--- START Data extract ---

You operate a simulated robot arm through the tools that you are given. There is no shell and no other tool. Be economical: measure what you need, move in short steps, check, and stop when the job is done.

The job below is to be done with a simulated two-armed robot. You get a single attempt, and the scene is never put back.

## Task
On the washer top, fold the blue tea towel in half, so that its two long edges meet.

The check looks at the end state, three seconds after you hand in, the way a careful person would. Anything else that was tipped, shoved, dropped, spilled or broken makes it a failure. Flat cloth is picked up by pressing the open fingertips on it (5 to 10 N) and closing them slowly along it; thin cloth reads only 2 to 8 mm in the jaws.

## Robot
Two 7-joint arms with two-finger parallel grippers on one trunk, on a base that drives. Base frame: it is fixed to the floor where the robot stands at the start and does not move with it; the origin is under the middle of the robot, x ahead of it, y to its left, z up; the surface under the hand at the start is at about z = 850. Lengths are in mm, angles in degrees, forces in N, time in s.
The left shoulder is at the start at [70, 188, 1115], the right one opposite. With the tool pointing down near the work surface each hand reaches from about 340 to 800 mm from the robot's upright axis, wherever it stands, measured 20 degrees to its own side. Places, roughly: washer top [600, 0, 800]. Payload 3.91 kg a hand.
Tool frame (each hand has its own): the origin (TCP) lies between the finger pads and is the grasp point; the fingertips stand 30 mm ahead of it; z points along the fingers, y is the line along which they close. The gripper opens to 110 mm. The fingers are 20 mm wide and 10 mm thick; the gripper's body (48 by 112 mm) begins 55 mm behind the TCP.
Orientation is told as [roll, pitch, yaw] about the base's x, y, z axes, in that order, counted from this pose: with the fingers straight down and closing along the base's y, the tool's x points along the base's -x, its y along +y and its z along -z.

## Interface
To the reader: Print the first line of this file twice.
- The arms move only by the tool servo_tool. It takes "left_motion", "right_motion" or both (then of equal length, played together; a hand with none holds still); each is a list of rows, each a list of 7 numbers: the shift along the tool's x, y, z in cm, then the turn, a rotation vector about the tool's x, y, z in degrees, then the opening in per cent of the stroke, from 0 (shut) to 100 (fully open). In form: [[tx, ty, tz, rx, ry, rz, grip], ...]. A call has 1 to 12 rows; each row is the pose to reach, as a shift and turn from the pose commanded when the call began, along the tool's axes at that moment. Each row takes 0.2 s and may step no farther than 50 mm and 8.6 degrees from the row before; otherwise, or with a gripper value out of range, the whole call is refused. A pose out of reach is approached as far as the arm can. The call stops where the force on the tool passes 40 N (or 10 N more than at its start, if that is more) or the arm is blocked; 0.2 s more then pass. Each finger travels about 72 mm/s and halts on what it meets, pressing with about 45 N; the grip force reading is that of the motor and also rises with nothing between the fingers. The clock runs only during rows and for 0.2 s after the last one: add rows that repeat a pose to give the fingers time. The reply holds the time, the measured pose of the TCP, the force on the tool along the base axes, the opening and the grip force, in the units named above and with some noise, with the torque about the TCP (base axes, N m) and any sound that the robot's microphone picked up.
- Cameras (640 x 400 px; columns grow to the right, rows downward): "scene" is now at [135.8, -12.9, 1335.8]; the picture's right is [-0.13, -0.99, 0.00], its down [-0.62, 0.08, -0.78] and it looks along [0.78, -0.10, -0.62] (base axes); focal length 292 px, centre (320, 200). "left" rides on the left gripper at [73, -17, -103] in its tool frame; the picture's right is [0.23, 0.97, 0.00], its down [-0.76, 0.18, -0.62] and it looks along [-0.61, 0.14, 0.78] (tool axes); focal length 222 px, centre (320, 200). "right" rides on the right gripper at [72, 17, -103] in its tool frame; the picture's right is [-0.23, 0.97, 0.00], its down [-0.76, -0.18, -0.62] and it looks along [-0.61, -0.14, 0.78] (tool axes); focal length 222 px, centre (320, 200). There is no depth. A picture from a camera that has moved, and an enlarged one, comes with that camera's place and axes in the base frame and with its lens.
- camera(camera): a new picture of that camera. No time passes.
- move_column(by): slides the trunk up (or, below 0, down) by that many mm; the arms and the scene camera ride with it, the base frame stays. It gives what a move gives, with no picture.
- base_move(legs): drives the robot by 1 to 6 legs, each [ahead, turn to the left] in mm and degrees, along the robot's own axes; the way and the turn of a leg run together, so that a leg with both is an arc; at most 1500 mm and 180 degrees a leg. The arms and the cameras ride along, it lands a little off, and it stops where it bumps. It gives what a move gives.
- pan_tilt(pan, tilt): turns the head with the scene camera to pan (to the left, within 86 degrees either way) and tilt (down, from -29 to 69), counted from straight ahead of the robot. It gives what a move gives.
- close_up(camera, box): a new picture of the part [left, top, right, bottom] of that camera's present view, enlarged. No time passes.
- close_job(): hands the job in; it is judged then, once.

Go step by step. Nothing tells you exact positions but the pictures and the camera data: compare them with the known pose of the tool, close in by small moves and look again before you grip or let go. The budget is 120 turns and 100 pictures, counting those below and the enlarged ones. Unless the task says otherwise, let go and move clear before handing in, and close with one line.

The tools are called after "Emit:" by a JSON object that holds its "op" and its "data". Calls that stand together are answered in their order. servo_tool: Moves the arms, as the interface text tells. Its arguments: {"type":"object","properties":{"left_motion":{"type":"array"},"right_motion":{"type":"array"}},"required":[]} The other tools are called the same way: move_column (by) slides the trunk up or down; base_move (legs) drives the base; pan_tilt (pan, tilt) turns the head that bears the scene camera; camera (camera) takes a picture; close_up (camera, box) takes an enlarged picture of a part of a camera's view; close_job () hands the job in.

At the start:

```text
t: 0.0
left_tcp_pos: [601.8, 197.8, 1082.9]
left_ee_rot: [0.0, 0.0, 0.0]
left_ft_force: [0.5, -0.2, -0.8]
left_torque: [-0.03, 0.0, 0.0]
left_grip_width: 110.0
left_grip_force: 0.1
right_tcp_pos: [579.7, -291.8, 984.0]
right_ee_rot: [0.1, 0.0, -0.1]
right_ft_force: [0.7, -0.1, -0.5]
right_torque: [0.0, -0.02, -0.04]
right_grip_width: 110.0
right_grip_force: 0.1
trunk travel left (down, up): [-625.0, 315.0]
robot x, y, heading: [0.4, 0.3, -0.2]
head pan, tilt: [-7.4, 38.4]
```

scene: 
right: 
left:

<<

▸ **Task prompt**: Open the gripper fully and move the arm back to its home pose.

--- END Data extract ---

▸ **Task prompt**: Lines from the beginning of the data above through the line containing "Two 7-joint arms" are to be returned exactly, and no others.

▸ **Output**:
You operate a simulated robot arm through the tools that you are given. There is no shell and no other tool. Be economical: measure what you need, move in short steps, check, and stop when the job is done.

The job below is to be done with a simulated two-armed robot. You get a single attempt, and the scene is never put back.

## Task
On the washer top, fold the blue tea towel in half, so that its two long edges meet.

The check looks at the end state, three seconds after you hand in, the way a careful person would. Anything else that was tipped, shoved, dropped, spilled or broken makes it a failure. Flat cloth is picked up by pressing the open fingertips on it (5 to 10 N) and closing them slowly along it; thin cloth reads only 2 to 8 mm in the jaws.

## Robot
Two 7-joint arms with two-finger parallel grippers on one trunk, on a base that drives. Base frame: it is fixed to the floor where the robot stands at the start and does not move with it; the origin is under the middle of the robot, x ahead of it, y to its left, z up; the surface under the hand at the start is at about z = 850. Lengths are in mm, angles in degrees, forces in N, time in s.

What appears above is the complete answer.